**DIRECTIVE**
Each line containing the word "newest" needs to be copied.

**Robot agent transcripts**
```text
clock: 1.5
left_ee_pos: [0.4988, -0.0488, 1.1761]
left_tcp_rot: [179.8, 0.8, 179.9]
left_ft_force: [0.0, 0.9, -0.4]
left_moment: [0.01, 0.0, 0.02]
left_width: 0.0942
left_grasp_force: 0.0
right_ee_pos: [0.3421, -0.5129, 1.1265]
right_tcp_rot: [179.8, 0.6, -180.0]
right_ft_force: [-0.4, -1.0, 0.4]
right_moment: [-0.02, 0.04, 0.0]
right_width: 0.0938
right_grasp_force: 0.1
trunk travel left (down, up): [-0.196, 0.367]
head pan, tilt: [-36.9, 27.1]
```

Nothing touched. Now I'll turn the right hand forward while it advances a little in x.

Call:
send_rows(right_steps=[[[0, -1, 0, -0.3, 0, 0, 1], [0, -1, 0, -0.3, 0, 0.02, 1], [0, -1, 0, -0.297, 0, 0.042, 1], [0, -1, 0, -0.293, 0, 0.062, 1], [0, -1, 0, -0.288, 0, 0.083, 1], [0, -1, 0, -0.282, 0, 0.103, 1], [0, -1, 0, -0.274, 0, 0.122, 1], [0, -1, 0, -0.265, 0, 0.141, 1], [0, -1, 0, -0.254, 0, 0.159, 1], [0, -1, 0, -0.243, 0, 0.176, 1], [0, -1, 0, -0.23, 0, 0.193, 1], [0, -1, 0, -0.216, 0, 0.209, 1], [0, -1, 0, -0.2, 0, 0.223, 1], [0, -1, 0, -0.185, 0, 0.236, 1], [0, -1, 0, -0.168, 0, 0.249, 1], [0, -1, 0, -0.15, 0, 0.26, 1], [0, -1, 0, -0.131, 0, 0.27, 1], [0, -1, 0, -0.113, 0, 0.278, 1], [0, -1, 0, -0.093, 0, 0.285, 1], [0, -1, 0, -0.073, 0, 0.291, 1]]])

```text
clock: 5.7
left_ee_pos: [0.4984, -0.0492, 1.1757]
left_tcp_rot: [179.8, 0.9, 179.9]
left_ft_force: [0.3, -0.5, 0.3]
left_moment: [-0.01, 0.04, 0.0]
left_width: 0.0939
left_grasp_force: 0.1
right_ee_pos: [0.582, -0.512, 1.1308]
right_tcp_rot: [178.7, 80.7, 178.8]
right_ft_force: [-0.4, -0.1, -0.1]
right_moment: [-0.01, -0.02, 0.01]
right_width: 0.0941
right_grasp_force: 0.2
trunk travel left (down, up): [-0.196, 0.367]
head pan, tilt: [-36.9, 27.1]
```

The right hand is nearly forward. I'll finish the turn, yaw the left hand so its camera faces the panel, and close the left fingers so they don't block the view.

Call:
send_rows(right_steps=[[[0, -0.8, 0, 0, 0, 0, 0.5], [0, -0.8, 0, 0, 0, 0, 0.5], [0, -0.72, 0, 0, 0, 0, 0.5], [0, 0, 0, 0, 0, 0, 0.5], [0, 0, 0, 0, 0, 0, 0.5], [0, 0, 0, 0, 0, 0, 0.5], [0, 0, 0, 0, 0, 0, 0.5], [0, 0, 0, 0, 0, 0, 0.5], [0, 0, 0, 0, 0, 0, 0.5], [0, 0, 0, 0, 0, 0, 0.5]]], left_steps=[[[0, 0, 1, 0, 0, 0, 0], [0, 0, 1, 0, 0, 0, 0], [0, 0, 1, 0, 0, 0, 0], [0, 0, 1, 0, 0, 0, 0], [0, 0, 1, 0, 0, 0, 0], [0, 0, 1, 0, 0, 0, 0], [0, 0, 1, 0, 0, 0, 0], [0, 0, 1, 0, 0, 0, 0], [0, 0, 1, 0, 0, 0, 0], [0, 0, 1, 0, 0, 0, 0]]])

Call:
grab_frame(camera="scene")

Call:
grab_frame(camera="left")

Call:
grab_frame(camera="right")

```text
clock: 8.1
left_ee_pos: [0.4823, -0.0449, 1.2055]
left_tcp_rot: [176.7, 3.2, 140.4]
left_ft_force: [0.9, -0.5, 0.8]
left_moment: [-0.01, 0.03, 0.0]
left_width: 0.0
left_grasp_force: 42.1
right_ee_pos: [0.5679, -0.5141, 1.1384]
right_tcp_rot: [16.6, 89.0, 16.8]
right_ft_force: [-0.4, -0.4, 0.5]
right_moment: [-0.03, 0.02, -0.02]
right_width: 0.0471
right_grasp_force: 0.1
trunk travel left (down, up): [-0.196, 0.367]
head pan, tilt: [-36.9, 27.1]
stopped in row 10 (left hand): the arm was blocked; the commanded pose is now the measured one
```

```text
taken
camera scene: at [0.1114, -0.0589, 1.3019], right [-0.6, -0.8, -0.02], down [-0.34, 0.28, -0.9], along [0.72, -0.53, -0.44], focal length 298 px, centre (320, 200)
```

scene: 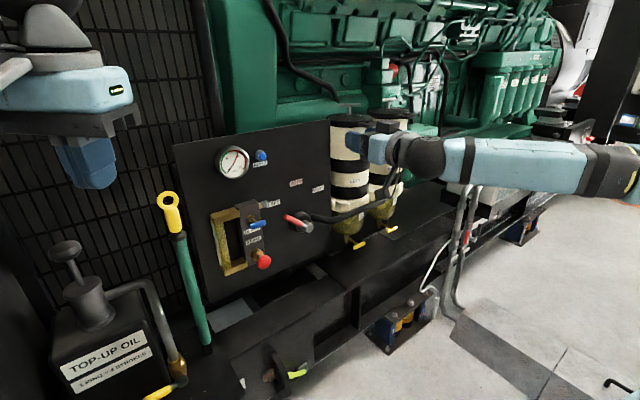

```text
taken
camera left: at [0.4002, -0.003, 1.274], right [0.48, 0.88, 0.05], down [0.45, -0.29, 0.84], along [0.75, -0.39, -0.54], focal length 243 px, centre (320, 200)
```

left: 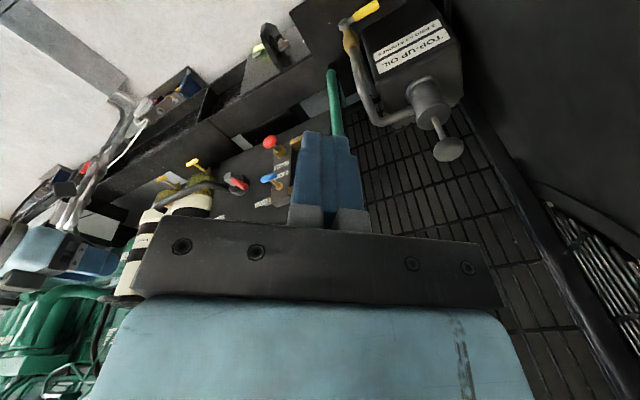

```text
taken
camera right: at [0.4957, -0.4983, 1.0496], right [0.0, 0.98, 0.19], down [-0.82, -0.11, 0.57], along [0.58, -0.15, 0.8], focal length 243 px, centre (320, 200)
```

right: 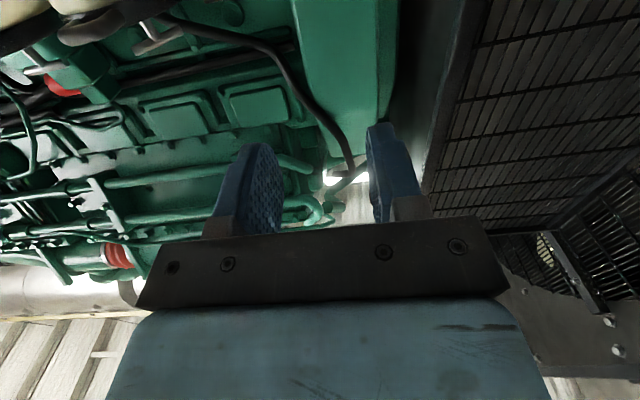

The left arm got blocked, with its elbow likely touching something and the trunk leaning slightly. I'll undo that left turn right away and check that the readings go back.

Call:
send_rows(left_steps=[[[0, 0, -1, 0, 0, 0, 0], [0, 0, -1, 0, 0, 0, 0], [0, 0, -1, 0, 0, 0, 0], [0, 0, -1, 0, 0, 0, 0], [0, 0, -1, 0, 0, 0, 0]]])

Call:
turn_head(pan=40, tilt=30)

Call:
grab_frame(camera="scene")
...
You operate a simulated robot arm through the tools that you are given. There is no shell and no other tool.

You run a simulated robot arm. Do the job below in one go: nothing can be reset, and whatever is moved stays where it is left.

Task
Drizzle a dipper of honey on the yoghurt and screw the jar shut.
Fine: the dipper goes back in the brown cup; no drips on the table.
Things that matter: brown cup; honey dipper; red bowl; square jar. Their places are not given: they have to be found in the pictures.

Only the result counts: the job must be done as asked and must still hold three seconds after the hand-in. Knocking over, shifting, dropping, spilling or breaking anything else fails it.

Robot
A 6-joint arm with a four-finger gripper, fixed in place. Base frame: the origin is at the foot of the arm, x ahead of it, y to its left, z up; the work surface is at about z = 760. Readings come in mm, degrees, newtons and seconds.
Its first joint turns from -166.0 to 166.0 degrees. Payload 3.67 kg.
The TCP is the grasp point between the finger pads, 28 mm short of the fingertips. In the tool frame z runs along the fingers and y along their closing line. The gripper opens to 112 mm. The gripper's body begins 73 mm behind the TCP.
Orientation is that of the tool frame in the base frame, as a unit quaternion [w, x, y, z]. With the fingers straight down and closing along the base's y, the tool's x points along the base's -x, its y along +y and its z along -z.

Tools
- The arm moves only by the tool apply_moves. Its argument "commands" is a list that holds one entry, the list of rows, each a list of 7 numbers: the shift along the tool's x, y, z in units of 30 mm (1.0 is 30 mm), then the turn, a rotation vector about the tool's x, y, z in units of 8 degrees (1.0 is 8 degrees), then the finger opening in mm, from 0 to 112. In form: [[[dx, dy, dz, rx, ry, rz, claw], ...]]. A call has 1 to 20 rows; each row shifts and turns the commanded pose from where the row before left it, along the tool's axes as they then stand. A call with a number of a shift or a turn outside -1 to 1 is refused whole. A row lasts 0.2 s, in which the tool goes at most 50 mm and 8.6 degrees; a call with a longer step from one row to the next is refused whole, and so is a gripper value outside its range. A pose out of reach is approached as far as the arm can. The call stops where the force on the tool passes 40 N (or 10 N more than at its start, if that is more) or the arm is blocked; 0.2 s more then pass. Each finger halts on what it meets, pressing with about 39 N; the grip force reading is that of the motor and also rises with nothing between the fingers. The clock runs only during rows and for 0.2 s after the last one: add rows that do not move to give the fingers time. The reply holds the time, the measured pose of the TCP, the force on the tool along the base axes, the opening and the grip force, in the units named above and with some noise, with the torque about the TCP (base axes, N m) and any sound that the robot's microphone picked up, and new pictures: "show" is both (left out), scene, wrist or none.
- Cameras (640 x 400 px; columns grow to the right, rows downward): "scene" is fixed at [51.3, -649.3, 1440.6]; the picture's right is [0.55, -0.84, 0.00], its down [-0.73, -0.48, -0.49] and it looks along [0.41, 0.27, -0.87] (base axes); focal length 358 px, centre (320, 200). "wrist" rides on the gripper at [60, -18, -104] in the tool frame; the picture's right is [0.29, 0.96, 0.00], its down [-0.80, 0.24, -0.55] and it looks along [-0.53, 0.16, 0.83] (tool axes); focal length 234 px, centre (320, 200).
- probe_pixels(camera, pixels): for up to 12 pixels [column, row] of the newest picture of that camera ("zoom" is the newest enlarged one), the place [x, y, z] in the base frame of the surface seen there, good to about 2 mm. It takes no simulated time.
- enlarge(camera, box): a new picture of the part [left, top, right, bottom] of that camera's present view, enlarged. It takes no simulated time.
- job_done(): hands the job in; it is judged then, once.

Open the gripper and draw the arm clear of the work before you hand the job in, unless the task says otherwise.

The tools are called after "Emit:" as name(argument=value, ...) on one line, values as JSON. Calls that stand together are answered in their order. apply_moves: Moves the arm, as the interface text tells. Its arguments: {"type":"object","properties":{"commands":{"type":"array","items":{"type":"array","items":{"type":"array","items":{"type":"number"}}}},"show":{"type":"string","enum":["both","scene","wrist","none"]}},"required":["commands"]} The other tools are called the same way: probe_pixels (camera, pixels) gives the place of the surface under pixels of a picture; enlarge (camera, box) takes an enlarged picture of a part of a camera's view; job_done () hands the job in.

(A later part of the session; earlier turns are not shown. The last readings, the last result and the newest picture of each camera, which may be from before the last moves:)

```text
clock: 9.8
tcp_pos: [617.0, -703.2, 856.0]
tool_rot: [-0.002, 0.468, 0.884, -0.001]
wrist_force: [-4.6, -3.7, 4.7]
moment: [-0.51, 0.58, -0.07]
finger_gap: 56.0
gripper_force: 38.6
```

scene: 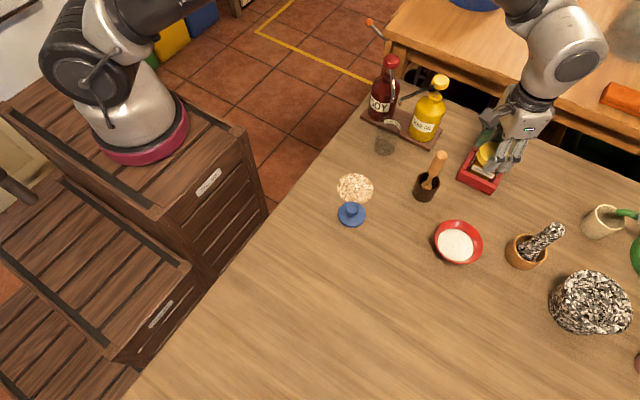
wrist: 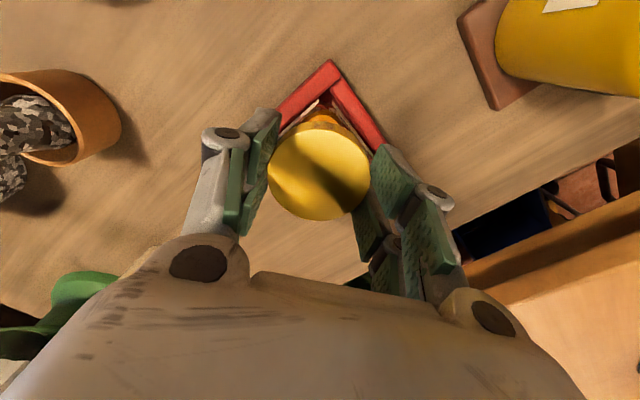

**RESULT OF THIS EXERCISE**
- probe_pixels(camera, pixels): for up to 12 pixels [column, row] of the newest picture of that camera ("zoom" is the newest enlarged one), the place [x, y, z] in the base frame of the surface seen there, good to about 2 mm. It takes no simulated time.
(A later part of the session; earlier turns are not shown. The last readings, the last result and the newest picture of each camera, which may be from before the last moves:)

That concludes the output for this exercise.